Bonnie Cohen, an older member of the Reform synagogue, called it the “end of an era.” She was among hundreds of people who expressed their grief on Facebook when they heard that their temple was being sold. Cohen said that Elmont was the home of a large community where first-generation Americans of Jewish descent bought their first homes and opened temples freely, without concern for the discrimination that they faced in neighboring communities. A 1956 article from the Jewish Telegraphic Agency documented the struggle of Jewish residents in Garden City — which, despite having a population of more than 1,000 Jewish residents, did not have a single synagogue.
“It was well known then that Jews were not welcomed in places like Garden City and Floral Park,” Cohen wrote on Facebook
Elmont was different, though, Kehati explained. It was accepting. Kehati, who served Temple B’Nai Israel for 40 years, reminisced about his time in the synagogue. He said it had once boasted a congregation of 600 Jewish families, the majority of whom were happy to serve the community, both at the synagogue and outside its walls, as they practiced their faith. Kehati said he often lectured to students on the Old Testament at the old St. Boniface School. The synagogue and St. Boniface Catholic Church even held joint Thanksgiving celebrations each year with members of the Elmont community.
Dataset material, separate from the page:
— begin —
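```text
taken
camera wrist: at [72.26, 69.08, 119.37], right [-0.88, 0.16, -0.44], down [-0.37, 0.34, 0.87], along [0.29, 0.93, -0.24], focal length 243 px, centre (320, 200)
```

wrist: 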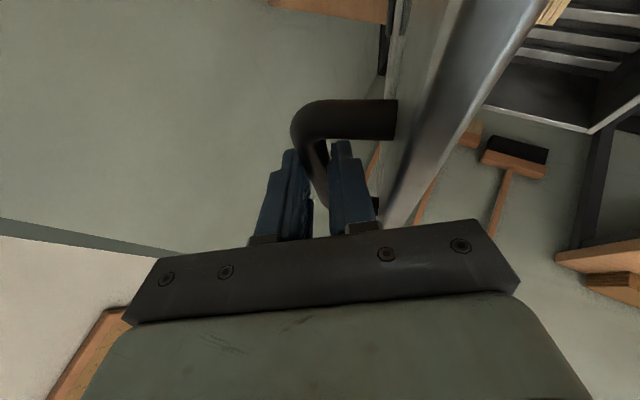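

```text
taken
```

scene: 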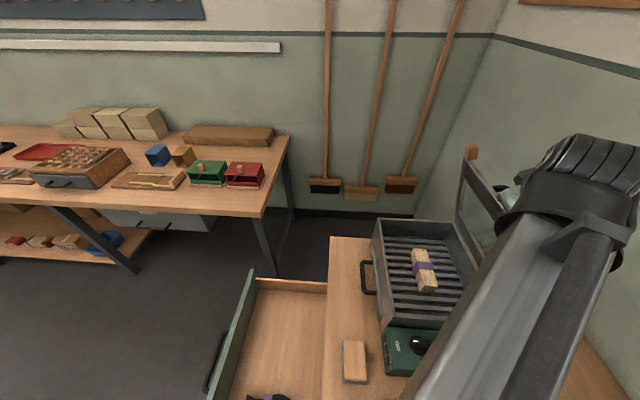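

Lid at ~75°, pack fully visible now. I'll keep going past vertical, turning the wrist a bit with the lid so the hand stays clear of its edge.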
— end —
While Elmont’s oldest Catholic and Jewish communities enjoyed a time of prosperity all those years ago, the changing times would favor one group over the other. As Joshua Roff, the curator at the Long Island Museum, explained in his essay “Diasporas in Suburbia: Long Island’s Recent Immigrant Past,” a wave of new immigrants from Queens began taking hold of the culture in western Nassau County during the mid-1970s. As new Latino and Caribbean Americans found homes in Elmont and embraced its churches, aging Jewish families began to migrate to other communities and leave Temple B’Nai Israel.  
“Now the demographics are completely different from what they were,” said Rabbi Chaim Blachman, of the Elmont Jewish Center.
The Jewish Center, which is smaller but nearly as old as B’Nai Israel, has also witnessed the changes in Elmont. The U.S. census estimated that in 2017 African-Americans and Hispanics made up the majority of the Elmont community. Sperling’s Best Places, which gathers community demographics and information for the real estate business, showed that only about a thousand Jewish residents remained in Elmont as of last year.
Blachman attributed the dwindling numbers to the fact that as older Jewish families moved out, few Jews moved in. Now left with a senior population, Blachman said it is critical to try to appeal to young people, but Elmont may not have enough of them to save these older institutions. “Young people just don’t move in anymore,” he said.
Despite changes to their community, Blachman and Kehati expressed gratitude to Elmont for housing their congregations. In her Facebook post, Cohen wrote, “Elmont should be proud of its heritage of offering ‘starter homes’ for minorities to start to live the American Dream.”
As though history were repeating itself, a new group from Queens has purchased the synagogue to open a church.
The congregation will continue to operate in the temple until the end of the year. “We want to continue to be in the community.” Kehati said.
“Maybe we will be allowed here,
or maybe we’ll have to find a
place close by. I don’t know, but I’m still full of hope.”